Adnan Oktar davasının 3 numarası: "Beyni iflas eder, çok zor bir hayat!"

Adnan Oktar organize suç örgütü iddialarına ilişkin görülen davada, iddianamede üç numaralı sanık olarak yer alan tutuklu sanık Tarkan Yavaş savunmasını gerçekleştirdi.

Erzurum Güncel-  

İstanbul 30. Ağır Ceza Mahkemesince Silivri Ceza İnfaz Kurumu Yerleşkesi karşısında bulunan salondaki duruşmada, savunma yapan Yavaş, son derece medeni insanlar olan arkadaşlarının sabıka kaydının bile olmadığını iddia ederek, ülkenin birlik ve beraberliğine karşı olan ideolojiler için çalıştıklarını öne sürdü.

Türkiye'nin her ilini dolaştıklarını, insanlara birlik beraberlik içinde olunması gerektiğini anlattıklarını ileri süren tutuklu sanık Yavaş, “Ülkemizde böyle faaliyetlerimiz varken bizi suç örgütü nitelendirmek vicdani ve hukuki olarak doğru değil. Biz işe gidiyoruz, konferanslara gidiyoruz. Bizim gündelik hayatımız örgüt faaliyeti olarak alınıp, iddianameye konulmuş. Konferanslarda suç teşkil eden bir şey yapmıyoruz. Normal ev var, örgütün evi deniliyor. Konferanslarda örgüt propagandası yapılıyor deniliyor, halbuki biz milli birliğimizi anlatıyoruz. Kıbrıs'a gittik ilk olarak mehteri orada biz çaldırdık.” diye kendini savundu.

Sanık Yavaş, suç örgütünün amacını gerçekleştirmek gayesiyle hareket ettiklerinin iddia edildiğini aktararak, şunları söyledi:

“Burada amaç yok, ne amacı olduğundan bahsedilmiyor.
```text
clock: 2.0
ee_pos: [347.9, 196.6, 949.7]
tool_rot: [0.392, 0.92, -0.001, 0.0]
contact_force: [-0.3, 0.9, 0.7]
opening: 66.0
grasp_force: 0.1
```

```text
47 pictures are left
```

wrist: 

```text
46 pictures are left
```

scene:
Bahsedilen iki tane temel konu var. Biri mehdilikle ilgili konu, bir de dünyevi çıkarlar var. Bunlarda suç teşkil eden şeyler değil. Bunların hukuki manada karşılığı yok. İddianamede örgüt amacı olarak mehdilik kavramı gösterilmiş, devletin başına geçeceği hedefleri vardır deniliyor. Bizim böyle bir iddiamız olmadığı anlatıldı. Bunları kabul etmiyoruz, iddianame baştan çöküyor. Suç teşkil eden bir amaç da yok iddianamede.”
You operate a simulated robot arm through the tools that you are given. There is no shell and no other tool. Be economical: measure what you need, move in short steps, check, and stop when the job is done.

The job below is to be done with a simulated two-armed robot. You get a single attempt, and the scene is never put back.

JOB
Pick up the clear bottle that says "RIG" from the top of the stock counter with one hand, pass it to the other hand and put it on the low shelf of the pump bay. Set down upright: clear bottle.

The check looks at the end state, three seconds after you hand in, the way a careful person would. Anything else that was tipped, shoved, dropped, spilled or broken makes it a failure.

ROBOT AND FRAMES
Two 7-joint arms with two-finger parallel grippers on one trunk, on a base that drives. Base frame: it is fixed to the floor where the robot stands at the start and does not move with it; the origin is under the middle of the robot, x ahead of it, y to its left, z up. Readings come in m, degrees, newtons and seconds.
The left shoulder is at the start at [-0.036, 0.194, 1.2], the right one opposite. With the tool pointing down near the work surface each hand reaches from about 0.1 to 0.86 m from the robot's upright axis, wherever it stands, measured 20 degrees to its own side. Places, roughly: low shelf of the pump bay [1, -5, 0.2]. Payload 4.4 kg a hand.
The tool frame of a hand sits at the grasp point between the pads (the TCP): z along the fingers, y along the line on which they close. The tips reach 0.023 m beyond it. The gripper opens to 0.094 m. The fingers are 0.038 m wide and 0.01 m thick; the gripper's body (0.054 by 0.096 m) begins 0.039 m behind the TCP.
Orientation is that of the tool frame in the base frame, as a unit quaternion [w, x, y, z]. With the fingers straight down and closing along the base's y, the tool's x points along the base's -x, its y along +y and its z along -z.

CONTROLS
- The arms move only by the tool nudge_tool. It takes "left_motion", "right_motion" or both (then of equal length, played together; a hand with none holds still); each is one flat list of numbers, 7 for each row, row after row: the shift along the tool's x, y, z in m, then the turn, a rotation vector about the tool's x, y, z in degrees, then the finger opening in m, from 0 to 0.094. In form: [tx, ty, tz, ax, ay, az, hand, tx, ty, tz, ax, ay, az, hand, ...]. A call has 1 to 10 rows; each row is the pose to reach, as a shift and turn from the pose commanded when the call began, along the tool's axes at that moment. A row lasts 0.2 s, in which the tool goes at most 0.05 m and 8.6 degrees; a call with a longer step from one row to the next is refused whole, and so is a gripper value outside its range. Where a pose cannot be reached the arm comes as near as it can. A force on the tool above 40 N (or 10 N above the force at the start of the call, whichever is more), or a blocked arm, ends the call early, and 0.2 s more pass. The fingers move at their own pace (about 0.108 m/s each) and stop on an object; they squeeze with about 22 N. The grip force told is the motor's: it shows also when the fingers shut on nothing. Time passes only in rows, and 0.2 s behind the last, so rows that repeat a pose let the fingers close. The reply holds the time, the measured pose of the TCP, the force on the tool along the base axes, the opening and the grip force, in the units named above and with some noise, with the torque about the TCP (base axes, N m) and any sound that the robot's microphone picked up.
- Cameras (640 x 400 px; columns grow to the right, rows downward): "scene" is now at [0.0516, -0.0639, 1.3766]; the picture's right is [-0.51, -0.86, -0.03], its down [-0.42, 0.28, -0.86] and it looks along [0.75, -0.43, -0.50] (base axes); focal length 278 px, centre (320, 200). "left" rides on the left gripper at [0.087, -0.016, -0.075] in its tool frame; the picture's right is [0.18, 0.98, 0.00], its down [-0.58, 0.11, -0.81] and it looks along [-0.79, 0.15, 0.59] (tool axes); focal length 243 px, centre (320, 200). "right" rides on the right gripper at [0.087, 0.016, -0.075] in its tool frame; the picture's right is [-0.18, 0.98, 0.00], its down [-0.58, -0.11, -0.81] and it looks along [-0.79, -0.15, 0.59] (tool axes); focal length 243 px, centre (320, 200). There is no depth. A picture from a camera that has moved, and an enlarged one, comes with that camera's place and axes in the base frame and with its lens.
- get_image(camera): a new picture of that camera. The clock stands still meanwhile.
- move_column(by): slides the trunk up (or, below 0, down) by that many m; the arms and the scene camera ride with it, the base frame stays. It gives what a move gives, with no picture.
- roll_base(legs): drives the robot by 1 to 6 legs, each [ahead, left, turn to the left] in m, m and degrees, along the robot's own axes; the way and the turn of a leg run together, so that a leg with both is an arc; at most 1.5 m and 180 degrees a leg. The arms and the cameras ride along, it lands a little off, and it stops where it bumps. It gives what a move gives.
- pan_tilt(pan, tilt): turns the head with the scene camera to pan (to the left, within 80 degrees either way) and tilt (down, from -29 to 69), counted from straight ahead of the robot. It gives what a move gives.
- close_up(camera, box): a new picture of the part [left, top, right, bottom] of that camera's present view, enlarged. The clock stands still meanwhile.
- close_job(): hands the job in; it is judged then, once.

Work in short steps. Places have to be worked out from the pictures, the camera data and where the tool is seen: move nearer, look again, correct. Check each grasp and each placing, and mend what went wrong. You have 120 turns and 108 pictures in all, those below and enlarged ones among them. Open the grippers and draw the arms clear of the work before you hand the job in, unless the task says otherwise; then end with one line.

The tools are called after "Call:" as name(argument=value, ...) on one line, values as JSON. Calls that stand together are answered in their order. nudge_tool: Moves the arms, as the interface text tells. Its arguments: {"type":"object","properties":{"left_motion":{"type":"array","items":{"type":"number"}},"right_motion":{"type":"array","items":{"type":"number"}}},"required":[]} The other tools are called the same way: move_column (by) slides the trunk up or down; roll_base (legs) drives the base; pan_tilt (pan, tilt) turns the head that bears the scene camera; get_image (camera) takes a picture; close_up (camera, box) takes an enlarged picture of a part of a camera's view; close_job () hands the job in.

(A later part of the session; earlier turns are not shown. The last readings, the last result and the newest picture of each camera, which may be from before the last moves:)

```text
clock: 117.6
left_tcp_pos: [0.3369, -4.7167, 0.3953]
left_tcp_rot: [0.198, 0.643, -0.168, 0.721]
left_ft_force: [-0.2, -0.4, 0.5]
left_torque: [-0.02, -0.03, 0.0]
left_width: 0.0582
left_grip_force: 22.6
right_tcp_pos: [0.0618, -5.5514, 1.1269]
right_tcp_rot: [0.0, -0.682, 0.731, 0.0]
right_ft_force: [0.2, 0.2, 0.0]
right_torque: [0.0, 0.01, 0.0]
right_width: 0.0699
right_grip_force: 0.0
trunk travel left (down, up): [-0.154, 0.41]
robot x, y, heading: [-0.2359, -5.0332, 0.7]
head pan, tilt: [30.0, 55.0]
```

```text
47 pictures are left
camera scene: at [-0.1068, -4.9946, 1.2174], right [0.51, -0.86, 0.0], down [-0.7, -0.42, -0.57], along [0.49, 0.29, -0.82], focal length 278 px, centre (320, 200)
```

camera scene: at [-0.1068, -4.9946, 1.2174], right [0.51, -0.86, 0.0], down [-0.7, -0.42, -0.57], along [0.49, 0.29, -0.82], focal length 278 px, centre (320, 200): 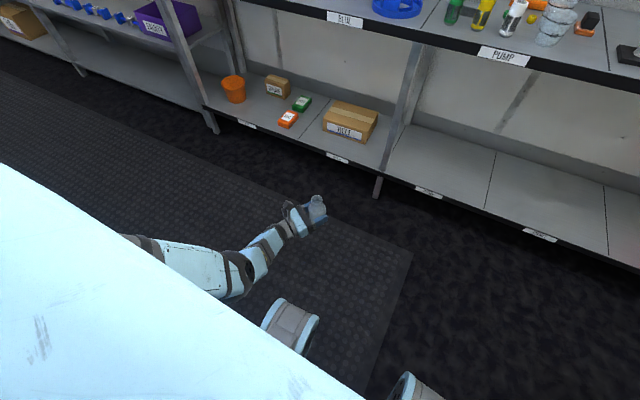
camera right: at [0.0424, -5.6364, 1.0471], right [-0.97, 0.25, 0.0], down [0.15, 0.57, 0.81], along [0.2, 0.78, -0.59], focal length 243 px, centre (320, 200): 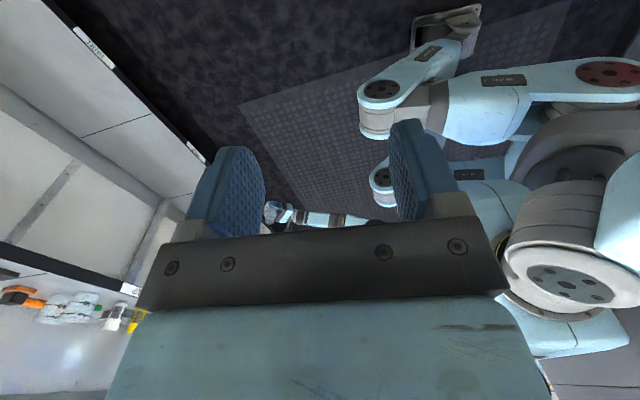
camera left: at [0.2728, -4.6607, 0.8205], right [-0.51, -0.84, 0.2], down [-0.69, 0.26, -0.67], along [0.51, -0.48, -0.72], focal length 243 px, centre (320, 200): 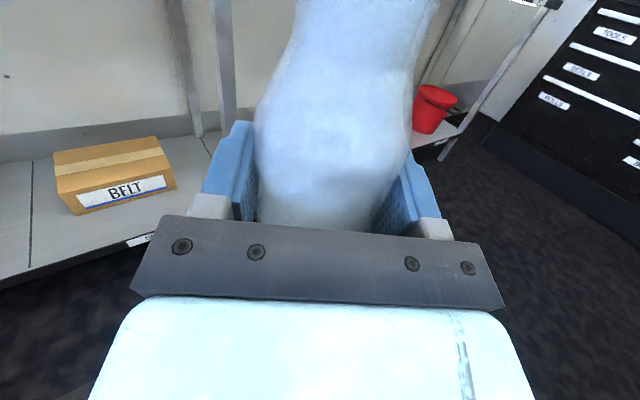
“DEVLETİ ELE GEÇİRMEK İSTEYEN FETÖ’DÜR”

İddianamede, mehdilik kavramından devletin ele geçirilmesinin amaçlandığı sonucuna ulaşıldığını öne süren Yavaş, “Mehdilik kavramından devleti ele geçirmek amaçlanıyorsa, bunu yapan FETÖ’dür. Her yeri ele geçirmişler, sonunda hain darbeyle bunu yapmaya çalıştılar. Bizim kalkışmaları yatıştıran, çözmeye çalışan bir yapımız var. Bizim arkadaşlarımız asker, polis memur değil. Bir avuç arkadaşımız var, ticaretle kültürel konularla ilgileniyor. Adnan Bey de dün söyledi, mehdi iddiamız yok. Dinimizce bunlar da uygun değil. Çok ağır ithamlar. İslam’a, dine aykırı.” ifadelerini kullandı.

Yavaş, savcılığın müştekilerin belli cümlelerini aldığını, sorgulama veya delilerin toplanması gibi bir şeyin yapılmadığını iddia ederek, iddianamede çelişkilerin olduğunu savundu.

“BUNLARA DAYANMAK İÇİN İMAN GÜCÜNÜN OLMASA LAZIM”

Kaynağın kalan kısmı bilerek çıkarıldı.